May 27, 2009— -- When Miss Kitty didn't show up for breakfast one morning this month, her owner knew something was wrong with the 2-year-old stray cat they'd come to care for as a pet.
But when Thomas Shad went looking for the cat, he wasn't prepared for what he found.
"Her head was smashed in. Her head was crushed," he told ABCNews.com. "And her back legs were skinned."
Miss Kitty's gruesome killing was just one of the more than two dozen horrific cat deaths that have upset residents in neighboring upscale Miami-area towns in the last month. While mourning the loss of their pets, many of which were considered members of the family, some wonder if humans will be the next target.
"It's just heartbreaking to hear every day about another one," Thomas Shad's wife, Mary Lou Shad, said. "I'm concerned he's going to start escalating up to children and old ladies."
The Shads, who have two indoor cats that have not been harmed, began caring for Miss Kitty about a year and a half ago when the then-feral kitten started coming to their Cutler Bay house. And trapping Miss Kitty to spay her, the black cat lived outdoors on their property as the Shads worked to turn her into a house cat.
Now, Thomas Shad said, their other two cats are even allowed in the screened-in porch unless her or his wife are out there with them. There have been about 10 cats killed in his neighborhood alone, he said, including his neighbor's the same night as Miss Kitty's death.
All, he said, were mutilated or beaten in some way, some skinned and others gutted.
It's caused a great deal of fear and paranoia, according to Mary Lou Shad.
"When I'm driving I'm looking for dead cats," she said. "I don't need to live like this."
Miami-Dade Police Det. Robert Williams told ABCNews.com that the killings began in early April.
"It's very disconcerting," he said. "You have an individual or individuals out there who are attacking defenseless animals."

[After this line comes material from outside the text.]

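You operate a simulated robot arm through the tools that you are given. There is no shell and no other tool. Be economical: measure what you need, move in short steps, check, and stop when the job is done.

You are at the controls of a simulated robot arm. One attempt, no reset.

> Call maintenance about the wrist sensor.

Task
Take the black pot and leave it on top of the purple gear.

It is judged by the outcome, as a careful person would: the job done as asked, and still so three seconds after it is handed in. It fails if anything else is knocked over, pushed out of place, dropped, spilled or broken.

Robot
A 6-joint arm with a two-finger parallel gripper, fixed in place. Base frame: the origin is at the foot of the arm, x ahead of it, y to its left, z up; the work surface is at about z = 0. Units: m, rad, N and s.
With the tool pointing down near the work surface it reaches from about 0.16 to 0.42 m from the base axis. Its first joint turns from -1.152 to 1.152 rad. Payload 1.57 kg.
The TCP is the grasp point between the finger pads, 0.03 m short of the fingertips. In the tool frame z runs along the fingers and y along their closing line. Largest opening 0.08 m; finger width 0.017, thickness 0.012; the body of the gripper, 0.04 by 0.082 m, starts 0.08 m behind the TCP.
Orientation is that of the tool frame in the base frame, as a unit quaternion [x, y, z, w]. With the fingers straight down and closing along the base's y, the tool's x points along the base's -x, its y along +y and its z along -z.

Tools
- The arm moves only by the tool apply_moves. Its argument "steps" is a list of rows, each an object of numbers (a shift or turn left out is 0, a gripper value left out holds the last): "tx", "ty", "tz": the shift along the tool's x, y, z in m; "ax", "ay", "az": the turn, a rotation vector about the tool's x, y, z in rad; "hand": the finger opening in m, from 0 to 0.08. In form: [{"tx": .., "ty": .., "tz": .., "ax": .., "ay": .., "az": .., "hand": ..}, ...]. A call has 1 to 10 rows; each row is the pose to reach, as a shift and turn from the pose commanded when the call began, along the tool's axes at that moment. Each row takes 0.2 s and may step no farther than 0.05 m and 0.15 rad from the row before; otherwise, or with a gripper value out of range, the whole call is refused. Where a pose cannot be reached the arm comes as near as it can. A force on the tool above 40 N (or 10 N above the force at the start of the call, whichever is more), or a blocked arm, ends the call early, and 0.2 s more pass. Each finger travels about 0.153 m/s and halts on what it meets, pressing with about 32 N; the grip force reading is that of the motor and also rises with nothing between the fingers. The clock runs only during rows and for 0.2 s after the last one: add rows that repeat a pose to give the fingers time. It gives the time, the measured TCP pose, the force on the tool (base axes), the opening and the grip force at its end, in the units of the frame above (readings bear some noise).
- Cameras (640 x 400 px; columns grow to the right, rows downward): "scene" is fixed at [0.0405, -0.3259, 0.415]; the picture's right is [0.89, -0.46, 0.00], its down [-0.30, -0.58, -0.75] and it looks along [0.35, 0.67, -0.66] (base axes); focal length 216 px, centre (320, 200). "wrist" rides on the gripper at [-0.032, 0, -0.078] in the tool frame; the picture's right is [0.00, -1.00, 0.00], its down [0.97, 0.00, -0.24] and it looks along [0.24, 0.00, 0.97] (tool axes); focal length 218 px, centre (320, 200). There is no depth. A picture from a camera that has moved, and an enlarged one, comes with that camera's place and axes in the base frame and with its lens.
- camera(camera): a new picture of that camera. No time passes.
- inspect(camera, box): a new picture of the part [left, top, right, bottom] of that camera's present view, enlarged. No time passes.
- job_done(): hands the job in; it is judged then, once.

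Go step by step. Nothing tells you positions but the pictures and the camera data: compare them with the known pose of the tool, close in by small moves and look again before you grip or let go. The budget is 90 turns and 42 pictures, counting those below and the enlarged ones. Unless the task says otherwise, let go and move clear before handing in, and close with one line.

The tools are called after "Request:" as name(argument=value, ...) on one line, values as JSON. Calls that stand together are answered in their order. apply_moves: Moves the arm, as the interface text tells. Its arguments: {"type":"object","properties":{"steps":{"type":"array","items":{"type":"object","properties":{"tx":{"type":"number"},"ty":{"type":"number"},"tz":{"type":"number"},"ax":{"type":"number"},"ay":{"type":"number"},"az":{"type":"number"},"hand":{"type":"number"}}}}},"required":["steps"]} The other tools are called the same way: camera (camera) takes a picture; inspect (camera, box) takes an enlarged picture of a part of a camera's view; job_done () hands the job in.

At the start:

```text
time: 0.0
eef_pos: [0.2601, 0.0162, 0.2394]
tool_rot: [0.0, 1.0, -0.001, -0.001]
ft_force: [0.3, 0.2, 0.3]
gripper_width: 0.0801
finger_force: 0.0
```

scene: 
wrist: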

Looking for Suspects as Cat Deaths Mount
Williams said police are still unsure whether the killings were committed by one or two people, kids or adults or even if they live in the area. A reward of up to $3,500 for information has been offered by Miami-Dade Crime Stoppers.
"We're hoping someone's going to come forward," Williams said, even if they only have a small detail that can help break the case.
Anyone convicted of these crimes would face animal cruelty charges, which carry sentences of at least one year in prison.
While the killings started in Cutler Bay, the most recent deaths have been in neighboring Palmetto Bay.
That's where the Gleason family is mourning the loss of their cat Tommy, who was found in their front yard Monday morning.
Donna Gleason said Tommy appeared on their doorstep a year and a half ago, shortly after they decided to get a cat for their young daughter.
Tommy was just what they were looking for – good with both kids and dogs. Tommy would sleep in and around the house during the day, Gleason said, and roam the neighborhood at night always making it back in time for breakfast and to play with her daughter, now 6 years old.
On Monday morning, as her husband Ron Gleason worked in the garage, a neighbor came over to tell him that Tommy was dead in the Gleason's front yard.
"His stomach was ripped open," his intestines were on the lawn and he's been partially skinned, Donna Gleason said. "I didn't see it. I didn't want to see it."
The Gleasons, having heard about the rash of cat killings, called the police who sent three detectives out to take photographs and collect Tommy's body. They've told their daughter that Tommy was killed by another animal.
"She doesn't need to know there are evil people like that in the world," Donna Gleason said. "It's hard enough for me to deal with."
Keeping Cats Safe
The killings are so shocking, Gleason said, not only for their brutal nature, but because the two towns don't see a lot of crime.
"You don't know what someone like that is going to do," she said, adding that her husband has taken it upon himself to patrol the neighborhood when he leaves for work early each morning.
"Studies have shown that there is a connection between animal cruelty and then human violence," said Laurie Hoffman, spokeswoman for the Humane Society of Greater Miami Adopt-a-Pet. "It's a scary situation."
Hoffman said they've been working with the county to distribute information on keeping cats safe since they have a clinic located in Cutler Bay.
The best thing cat owners can do is keep them indoors, Hoffman said. She also recommended keeping outdoor lights on at night and reporting even the slightest suspicion to police.
Anyone with information is asked to call the Miami-Dade Crime Stoppers at 1-305-471-TIPS.